In the wake of the Supreme Court’s stunning ruling on health care, activists on both sides of the abortion issue have pledged to bring the full weight of their movements into the November election battles.
“Defeat Obama, elect Mitt Romney and repeal Obamacare,” David O’Steen, executive director of the National Right to Life Committee (NRLC), said in response to the high court’s 5-4 decision Thursday, which found the Patient Protection and Affordable Care Act constitutional under the taxation powers of the federal government.
“We have saved the Affordable Care Act … but the gains of women for 40 years are at stake,” Eleanor Smeal, president of the Feminist Majority, said Friday in Baltimore at the annual conference of the National Organization for Women.
“We cannot lose this election … We must get out the vote,” she told her cheering audience.
As intended — or feared — the abortion issue has been a volatile component of health care reform.
The law is intended to pave the way for an estimated 32 million uninsured people, including millions of low-income and poor women, to get health care. But a perennial sticking point has been the treatment of abortion and birth control.
Pro-choice groups and their allies insist that abortion and birth control be included in health care, and offered to women by all employers, including religiously affiliated institutions, such as schools and charitable organizations.
The Supreme Court’s finding that the law is constitutional is a “great, great achievement” and getting President Obama re-elected is an “absolute top priority,” Rep. Carolyn B. Maloney, New York Democrat, told the NOW conference, where she received a “Woman of Impact” award for her leadership.
Other pro-choice leaders called for the troops to rally as well.
“The Affordable Care Act marks the greatest advancement for women’s health in a generation,” said Nancy Keenan, president of NARAL Pro-Choice America. “We need to keep President Obama in office to make sure that all of the benefits of the Affordable Care Act are implemented, not rolled back by [anti-abortion] politicians.”
But to pro-life activists, the devil is in the details of the law: “Birth control” means both contraceptives, which are anathema to many Catholics, and “morning-after” products, such as ella and Plan B, that can or do terminate pregnancies.
Also, the health care law permits taxpayer dollars to subsidize “abortion-on-demand” and even creates “an array of other mechanisms and funding pipelines by which access to and subsidies for abortion can be expanded if President Obama wins a second term,” the NRLC warned.
The health care law represents “the largest expansion of abortion since Roe v. Wade. Now if that doesn’t give us a wake-up call, I don’t know what will,” House Majority Leader Eric Cantor, Virginia Republican, said Thursday at the annual NRLC convention in Arlington, in the Virginia suburbs of Washington.
Even when the reform was being crafted, Mr. Cantor said, Mr. Obama and his allies “stopped the bill along the way to make sure that every single prohibition, every single impediment to government funding was taken out so there would be unfettered funding by taxpayers of abortion.”

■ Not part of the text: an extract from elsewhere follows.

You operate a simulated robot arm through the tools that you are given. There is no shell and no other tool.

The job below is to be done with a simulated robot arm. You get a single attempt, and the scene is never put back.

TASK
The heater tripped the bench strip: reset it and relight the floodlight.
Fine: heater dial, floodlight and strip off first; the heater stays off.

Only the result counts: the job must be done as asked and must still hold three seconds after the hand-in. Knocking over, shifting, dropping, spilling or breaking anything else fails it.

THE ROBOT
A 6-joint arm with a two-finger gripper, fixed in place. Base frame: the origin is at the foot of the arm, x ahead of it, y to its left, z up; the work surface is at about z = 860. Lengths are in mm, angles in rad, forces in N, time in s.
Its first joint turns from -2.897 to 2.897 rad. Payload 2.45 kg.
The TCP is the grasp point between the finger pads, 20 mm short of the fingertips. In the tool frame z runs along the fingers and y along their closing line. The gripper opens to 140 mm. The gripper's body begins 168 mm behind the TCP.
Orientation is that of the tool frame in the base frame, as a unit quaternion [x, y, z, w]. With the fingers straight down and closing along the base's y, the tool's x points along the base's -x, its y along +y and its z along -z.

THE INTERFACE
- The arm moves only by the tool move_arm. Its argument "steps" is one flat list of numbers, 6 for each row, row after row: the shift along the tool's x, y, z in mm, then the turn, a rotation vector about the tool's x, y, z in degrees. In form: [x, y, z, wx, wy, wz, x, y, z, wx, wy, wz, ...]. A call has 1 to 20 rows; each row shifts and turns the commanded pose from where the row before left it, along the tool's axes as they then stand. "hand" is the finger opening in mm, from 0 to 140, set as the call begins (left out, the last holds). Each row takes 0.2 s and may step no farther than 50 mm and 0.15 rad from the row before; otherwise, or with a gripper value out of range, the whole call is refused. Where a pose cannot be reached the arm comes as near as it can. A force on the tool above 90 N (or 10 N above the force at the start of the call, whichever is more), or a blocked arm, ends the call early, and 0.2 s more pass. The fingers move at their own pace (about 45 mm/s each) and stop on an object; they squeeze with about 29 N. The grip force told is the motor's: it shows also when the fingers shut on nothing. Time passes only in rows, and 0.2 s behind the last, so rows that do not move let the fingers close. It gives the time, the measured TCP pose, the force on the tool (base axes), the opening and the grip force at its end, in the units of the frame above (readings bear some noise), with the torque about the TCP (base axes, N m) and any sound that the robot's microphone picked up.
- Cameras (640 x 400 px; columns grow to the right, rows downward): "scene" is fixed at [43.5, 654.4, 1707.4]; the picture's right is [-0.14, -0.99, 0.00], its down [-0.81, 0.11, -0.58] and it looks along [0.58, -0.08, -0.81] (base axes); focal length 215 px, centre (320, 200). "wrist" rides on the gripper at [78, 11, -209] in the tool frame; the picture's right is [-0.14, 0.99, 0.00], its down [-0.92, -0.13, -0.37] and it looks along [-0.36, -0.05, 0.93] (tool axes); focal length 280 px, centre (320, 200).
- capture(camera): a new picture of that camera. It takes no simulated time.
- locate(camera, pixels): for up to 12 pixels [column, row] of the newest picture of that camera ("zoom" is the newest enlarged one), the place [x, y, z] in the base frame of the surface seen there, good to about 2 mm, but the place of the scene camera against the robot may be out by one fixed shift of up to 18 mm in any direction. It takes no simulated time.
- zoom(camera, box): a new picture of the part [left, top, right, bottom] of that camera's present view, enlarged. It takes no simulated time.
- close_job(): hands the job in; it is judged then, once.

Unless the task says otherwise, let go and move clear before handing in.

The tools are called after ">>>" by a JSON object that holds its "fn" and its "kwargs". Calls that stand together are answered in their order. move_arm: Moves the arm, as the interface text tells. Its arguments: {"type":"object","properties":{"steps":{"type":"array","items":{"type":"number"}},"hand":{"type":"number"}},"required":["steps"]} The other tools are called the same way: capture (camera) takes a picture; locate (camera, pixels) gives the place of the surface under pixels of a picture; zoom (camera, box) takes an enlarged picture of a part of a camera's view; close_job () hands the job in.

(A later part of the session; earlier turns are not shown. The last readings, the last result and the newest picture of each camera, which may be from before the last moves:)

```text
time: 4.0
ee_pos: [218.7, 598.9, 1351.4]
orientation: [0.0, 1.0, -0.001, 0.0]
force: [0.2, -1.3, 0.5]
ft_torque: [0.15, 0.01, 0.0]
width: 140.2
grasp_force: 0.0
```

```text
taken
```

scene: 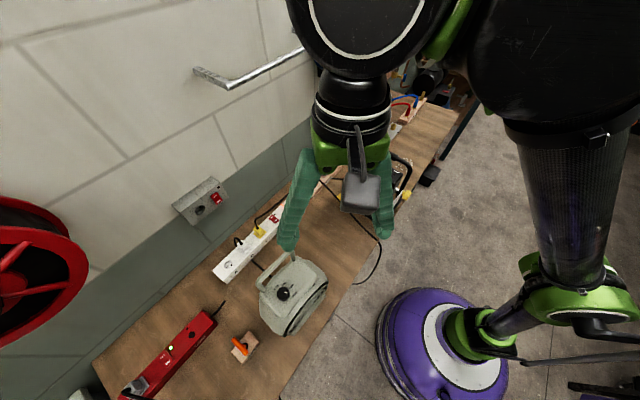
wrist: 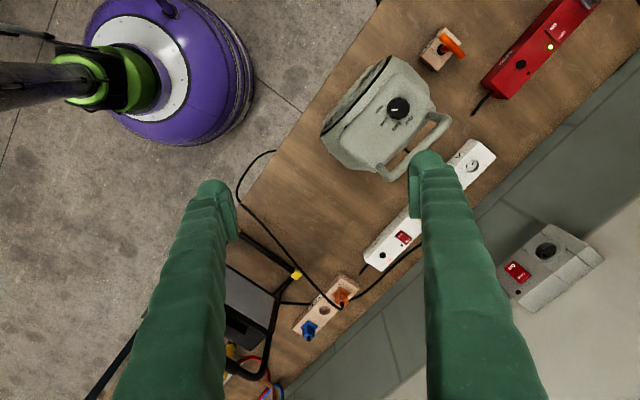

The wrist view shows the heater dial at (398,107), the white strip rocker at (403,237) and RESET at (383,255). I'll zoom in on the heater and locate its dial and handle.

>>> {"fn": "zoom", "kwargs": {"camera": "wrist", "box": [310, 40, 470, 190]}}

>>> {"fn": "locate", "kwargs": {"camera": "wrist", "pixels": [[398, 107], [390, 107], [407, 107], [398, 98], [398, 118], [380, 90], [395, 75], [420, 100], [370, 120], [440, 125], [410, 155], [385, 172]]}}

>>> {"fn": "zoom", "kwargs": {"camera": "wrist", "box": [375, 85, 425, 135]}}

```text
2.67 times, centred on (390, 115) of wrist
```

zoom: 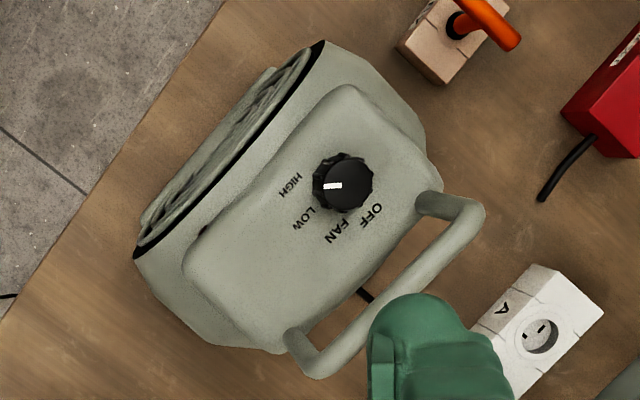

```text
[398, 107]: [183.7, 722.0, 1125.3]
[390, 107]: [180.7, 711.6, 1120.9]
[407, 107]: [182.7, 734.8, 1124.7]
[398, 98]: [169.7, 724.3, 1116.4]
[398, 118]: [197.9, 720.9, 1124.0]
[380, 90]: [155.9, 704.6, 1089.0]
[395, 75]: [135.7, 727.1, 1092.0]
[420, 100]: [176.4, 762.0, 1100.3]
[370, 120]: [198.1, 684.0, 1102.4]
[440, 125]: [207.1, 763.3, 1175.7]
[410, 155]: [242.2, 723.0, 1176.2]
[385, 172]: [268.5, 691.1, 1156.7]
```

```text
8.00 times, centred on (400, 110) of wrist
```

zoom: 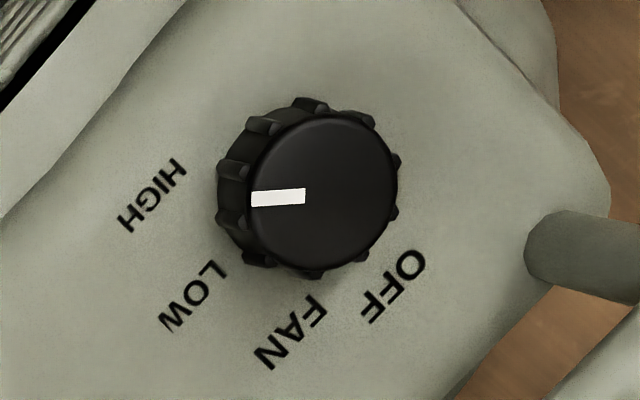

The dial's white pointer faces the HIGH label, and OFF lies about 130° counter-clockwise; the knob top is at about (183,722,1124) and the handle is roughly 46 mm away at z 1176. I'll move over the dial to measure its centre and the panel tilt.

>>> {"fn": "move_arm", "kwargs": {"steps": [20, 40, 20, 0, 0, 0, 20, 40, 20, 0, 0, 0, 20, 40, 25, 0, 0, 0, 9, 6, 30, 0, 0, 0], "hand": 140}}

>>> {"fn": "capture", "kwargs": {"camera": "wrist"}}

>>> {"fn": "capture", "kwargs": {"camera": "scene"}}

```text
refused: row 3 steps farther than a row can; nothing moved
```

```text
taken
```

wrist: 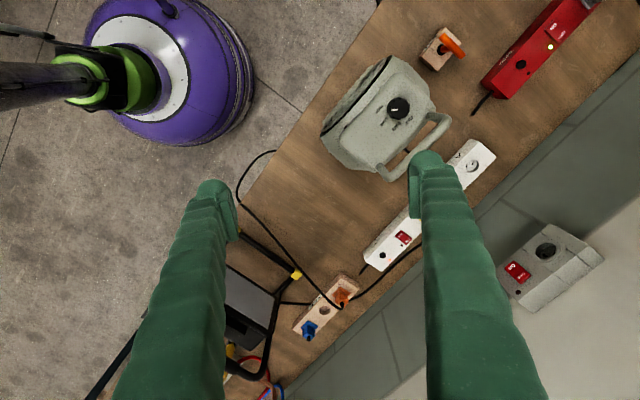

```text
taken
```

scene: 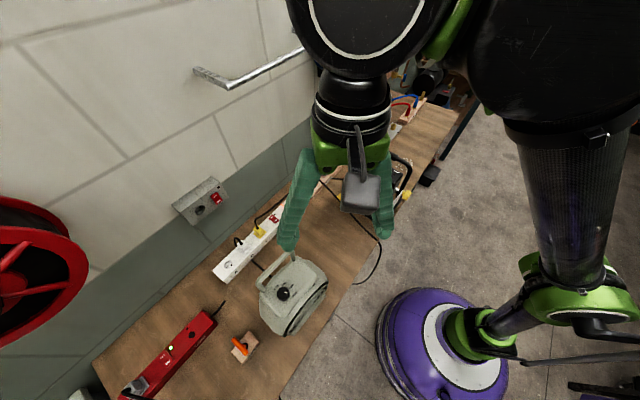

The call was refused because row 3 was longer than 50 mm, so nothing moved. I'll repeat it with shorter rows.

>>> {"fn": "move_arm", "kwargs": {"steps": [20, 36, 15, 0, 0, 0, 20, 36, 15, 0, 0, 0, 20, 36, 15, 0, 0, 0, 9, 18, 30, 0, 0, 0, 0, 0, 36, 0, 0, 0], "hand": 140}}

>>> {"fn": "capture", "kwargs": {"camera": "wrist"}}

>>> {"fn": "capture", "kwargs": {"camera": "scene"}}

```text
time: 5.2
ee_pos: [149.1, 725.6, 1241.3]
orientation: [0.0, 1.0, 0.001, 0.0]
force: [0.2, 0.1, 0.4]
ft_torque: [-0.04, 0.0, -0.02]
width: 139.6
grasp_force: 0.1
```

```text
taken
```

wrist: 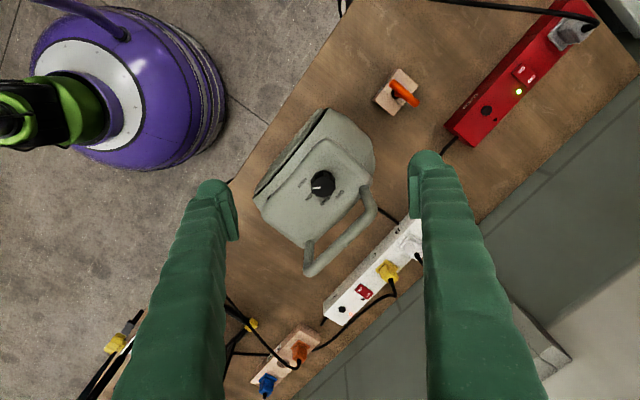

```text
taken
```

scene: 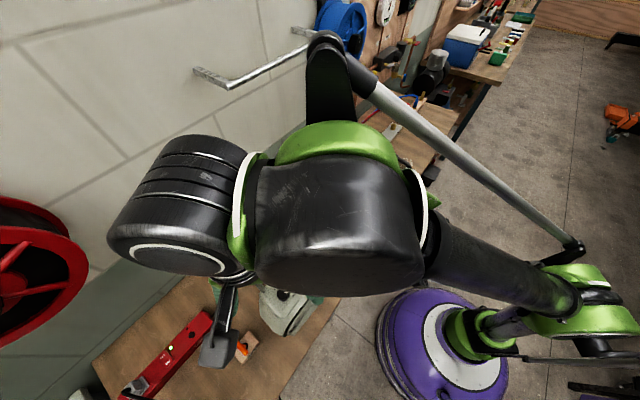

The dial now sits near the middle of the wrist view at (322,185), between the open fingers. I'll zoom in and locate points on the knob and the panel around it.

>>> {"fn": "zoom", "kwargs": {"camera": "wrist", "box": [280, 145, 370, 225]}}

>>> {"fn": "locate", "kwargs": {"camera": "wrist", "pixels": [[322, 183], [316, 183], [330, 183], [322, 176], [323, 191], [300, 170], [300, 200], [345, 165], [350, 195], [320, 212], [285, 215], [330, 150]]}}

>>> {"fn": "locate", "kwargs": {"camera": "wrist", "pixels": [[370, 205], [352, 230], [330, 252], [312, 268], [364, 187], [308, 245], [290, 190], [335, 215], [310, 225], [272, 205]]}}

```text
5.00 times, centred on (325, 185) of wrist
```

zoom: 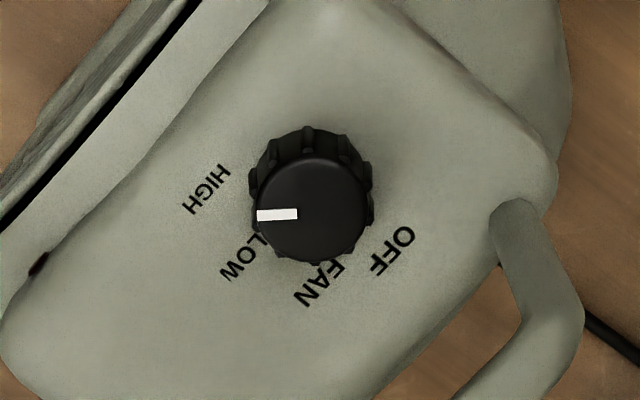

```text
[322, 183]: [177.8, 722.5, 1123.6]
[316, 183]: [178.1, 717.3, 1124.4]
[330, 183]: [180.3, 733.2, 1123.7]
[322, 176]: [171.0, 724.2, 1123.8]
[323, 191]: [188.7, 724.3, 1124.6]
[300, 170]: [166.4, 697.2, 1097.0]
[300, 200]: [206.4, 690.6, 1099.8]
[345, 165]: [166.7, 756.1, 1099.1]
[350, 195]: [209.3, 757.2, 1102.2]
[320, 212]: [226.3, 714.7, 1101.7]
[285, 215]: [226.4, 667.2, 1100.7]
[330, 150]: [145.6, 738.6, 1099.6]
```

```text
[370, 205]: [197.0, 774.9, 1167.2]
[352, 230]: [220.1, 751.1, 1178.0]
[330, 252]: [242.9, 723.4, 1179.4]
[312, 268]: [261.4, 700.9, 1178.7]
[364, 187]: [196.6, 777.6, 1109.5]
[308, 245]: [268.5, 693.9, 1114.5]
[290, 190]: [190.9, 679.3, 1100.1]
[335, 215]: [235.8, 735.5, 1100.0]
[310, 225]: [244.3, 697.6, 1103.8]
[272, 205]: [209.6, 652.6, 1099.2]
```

House Republicans have stood steadfast against this law, “and on July 11, Wednesday after July 4, we will vote again for repeal of Obamacare,” Mr. Cantor said to applause.
The Supreme Court decision “will rally the troops even more” — the 40 Days for Life campaign “will be huge this fall,” predicted Sue Thayer, a former Planned Parenthood clinic official who told her story at the NRLC conference.

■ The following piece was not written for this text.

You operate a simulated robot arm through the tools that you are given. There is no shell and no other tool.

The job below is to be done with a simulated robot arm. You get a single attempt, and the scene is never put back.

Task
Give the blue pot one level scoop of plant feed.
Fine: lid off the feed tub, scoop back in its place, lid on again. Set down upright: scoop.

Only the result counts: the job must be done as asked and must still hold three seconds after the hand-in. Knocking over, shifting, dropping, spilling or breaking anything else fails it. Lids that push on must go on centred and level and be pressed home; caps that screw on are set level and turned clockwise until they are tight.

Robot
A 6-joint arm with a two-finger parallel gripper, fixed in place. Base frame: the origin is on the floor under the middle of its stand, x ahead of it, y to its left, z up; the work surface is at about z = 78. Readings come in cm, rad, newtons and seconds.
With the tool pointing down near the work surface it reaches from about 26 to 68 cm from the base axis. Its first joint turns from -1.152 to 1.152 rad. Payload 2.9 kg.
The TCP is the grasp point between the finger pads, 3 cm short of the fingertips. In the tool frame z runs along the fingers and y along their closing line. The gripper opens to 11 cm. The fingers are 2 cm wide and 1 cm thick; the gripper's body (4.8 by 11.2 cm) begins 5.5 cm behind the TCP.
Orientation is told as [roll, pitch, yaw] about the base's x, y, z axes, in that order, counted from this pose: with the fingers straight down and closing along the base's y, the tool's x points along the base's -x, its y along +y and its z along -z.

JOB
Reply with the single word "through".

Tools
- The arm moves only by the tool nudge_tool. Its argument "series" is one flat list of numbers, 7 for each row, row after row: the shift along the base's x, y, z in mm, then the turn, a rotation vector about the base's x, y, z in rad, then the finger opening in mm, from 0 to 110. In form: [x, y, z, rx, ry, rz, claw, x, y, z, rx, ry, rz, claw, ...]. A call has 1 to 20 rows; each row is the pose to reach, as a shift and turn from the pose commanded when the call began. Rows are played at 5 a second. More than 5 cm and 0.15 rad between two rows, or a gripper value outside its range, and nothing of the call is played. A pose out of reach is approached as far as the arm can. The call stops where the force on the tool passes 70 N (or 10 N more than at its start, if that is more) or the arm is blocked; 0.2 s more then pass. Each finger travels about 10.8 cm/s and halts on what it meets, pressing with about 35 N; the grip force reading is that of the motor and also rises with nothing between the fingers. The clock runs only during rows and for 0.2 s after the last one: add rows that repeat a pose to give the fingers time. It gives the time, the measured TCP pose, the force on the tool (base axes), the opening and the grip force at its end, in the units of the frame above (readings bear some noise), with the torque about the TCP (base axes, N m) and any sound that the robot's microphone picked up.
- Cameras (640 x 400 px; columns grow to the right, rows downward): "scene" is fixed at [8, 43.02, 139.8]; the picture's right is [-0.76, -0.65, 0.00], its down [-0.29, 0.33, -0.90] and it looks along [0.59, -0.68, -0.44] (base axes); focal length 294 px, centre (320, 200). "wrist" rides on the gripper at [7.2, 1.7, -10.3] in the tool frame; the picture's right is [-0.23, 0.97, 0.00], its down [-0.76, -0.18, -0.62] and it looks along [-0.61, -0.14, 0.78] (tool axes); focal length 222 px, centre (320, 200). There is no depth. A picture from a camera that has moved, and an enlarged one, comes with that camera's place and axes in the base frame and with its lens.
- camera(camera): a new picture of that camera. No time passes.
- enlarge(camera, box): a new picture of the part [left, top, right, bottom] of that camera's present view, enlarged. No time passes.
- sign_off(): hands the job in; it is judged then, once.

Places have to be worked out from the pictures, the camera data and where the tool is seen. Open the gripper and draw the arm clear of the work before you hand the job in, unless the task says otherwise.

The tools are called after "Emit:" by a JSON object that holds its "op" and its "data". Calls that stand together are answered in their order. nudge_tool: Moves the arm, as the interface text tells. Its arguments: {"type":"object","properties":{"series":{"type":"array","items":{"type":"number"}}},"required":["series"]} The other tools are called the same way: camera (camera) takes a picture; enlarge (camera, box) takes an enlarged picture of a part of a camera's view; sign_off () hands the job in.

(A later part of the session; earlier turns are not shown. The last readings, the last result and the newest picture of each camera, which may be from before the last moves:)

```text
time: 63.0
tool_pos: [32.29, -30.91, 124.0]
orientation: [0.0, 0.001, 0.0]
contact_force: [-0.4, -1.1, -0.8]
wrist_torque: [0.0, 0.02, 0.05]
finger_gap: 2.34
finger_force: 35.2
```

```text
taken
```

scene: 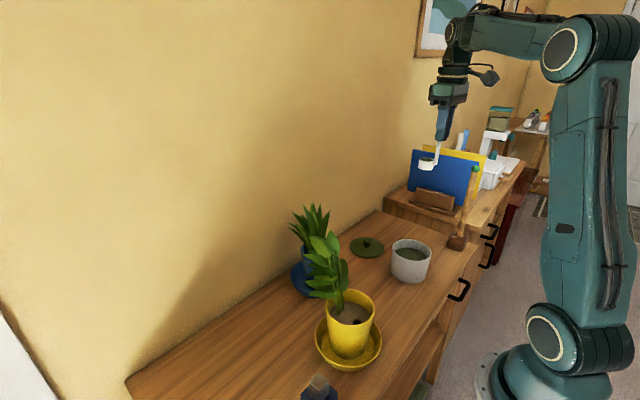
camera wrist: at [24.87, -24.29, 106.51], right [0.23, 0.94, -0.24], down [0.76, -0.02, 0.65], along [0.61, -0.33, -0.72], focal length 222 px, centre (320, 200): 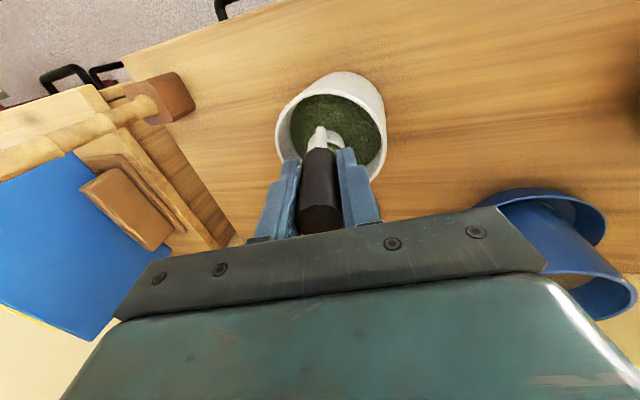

Lila Rose, founder of Live Action, also took the podium to trace her journey from a home-schooled teen to leader of a group that uses undercover videography to expose activities at abortion clinics.
“We’re going to change things this fall, right?” Ms. Rose said, ending her remarks by citing Galatians 6:9, “Do not be weary of doing the good work, for in due time, you will reap your reward — we will reap the reward — if we do not give up.”